» Data provided
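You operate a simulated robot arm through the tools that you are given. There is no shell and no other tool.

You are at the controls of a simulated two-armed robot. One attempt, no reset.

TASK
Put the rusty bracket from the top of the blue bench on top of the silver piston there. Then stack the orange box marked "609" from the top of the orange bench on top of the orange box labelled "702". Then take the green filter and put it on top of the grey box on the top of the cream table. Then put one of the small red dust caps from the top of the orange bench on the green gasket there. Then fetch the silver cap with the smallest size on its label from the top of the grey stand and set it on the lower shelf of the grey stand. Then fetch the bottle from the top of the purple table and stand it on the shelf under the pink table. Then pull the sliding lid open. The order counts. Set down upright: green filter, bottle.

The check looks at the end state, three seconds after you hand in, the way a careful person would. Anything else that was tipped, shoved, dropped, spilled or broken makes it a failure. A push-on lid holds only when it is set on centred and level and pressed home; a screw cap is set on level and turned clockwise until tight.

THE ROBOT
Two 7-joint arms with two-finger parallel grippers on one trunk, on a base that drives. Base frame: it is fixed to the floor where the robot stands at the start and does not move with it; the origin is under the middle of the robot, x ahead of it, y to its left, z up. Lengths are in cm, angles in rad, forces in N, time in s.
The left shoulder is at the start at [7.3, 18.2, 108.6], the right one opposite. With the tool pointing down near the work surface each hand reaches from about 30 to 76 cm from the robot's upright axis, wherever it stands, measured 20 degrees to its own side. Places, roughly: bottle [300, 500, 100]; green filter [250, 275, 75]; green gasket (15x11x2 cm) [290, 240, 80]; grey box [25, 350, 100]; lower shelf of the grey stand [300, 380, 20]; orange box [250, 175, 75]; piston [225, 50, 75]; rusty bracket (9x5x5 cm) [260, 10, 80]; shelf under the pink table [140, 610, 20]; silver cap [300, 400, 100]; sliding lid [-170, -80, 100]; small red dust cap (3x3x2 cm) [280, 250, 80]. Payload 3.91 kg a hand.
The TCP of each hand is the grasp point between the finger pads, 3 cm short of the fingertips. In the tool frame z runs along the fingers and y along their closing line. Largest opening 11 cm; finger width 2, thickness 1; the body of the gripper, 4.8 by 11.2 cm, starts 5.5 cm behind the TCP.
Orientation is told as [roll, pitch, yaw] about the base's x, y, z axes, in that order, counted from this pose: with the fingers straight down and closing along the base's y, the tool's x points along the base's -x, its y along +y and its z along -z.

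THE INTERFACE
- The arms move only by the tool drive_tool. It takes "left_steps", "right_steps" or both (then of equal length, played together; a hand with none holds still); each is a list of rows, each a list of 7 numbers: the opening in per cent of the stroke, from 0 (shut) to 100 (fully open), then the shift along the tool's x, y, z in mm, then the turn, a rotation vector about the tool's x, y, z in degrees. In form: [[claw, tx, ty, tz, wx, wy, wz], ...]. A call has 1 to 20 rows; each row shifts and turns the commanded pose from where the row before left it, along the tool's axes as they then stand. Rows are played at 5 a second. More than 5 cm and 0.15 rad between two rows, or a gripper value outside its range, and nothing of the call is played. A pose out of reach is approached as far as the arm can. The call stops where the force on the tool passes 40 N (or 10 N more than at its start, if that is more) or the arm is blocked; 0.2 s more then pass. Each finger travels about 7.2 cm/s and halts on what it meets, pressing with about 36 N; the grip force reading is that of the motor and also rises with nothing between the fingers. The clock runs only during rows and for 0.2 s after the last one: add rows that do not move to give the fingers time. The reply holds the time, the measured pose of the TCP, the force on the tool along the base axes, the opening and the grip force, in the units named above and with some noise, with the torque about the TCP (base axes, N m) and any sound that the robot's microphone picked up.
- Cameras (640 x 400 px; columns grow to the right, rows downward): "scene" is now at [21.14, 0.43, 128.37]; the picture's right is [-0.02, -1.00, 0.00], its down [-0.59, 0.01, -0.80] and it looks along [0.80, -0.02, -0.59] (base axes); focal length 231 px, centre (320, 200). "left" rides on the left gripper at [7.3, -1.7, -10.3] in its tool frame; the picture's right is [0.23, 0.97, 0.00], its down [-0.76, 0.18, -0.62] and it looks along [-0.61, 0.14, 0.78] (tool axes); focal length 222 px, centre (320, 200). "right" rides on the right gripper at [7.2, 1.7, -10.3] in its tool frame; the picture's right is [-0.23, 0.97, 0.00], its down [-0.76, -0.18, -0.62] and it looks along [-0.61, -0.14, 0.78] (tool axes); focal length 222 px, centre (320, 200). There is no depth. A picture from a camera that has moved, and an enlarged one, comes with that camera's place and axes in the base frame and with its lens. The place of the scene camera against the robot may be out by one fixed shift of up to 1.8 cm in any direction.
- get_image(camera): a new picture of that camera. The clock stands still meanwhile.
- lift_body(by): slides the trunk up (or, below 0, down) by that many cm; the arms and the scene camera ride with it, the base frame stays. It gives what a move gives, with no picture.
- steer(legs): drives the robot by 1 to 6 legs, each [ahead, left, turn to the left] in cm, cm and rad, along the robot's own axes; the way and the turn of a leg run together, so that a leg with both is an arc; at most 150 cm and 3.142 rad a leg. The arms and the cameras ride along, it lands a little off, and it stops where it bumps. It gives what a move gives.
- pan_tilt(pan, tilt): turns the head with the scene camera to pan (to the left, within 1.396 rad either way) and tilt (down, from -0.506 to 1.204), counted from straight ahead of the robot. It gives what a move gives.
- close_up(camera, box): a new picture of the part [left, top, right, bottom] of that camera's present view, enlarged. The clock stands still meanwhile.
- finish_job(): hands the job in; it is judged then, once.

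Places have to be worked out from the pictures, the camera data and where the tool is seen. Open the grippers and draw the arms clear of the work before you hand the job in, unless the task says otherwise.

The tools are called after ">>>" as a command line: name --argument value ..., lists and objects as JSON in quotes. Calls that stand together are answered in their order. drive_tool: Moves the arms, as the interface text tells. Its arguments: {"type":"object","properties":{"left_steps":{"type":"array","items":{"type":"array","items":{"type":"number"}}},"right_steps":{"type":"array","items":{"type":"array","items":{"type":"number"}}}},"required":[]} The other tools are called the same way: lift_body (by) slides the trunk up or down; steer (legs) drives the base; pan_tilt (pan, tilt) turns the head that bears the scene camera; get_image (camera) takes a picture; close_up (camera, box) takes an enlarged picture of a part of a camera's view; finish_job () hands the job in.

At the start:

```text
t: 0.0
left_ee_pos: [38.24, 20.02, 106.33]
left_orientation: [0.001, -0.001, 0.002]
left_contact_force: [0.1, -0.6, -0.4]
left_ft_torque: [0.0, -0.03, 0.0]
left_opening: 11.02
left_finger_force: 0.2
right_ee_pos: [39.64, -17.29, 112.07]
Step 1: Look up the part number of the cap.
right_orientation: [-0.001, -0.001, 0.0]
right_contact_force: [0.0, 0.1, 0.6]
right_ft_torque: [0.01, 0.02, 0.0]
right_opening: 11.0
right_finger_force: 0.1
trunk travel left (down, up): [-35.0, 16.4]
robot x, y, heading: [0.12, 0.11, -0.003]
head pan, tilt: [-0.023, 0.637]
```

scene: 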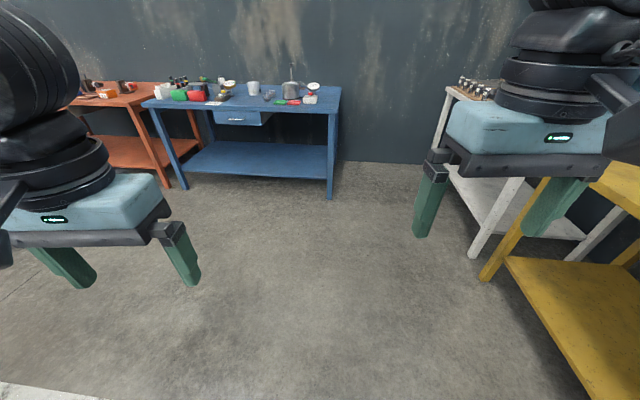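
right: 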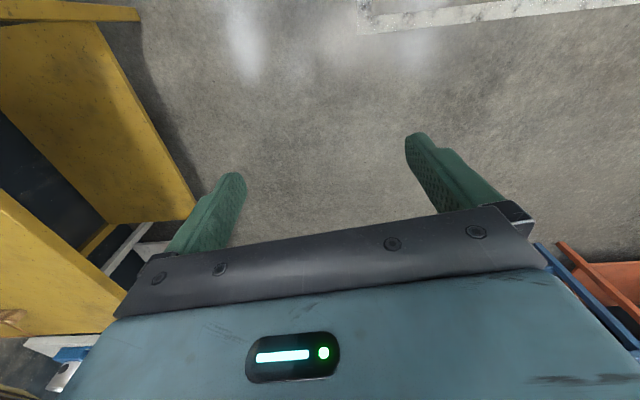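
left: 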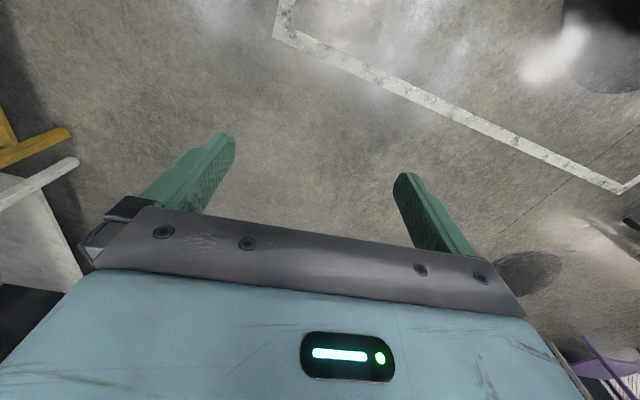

» Task objective
Select the lines in this material that hold the word "meanwhile", leaving none out.

» Reply
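- get_image(camera): a new picture of that camera. The clock stands still meanwhile.
- close_up(camera, box): a new picture of the part [left, top, right, bottom] of that camera's present view, enlarged. The clock stands still meanwhile.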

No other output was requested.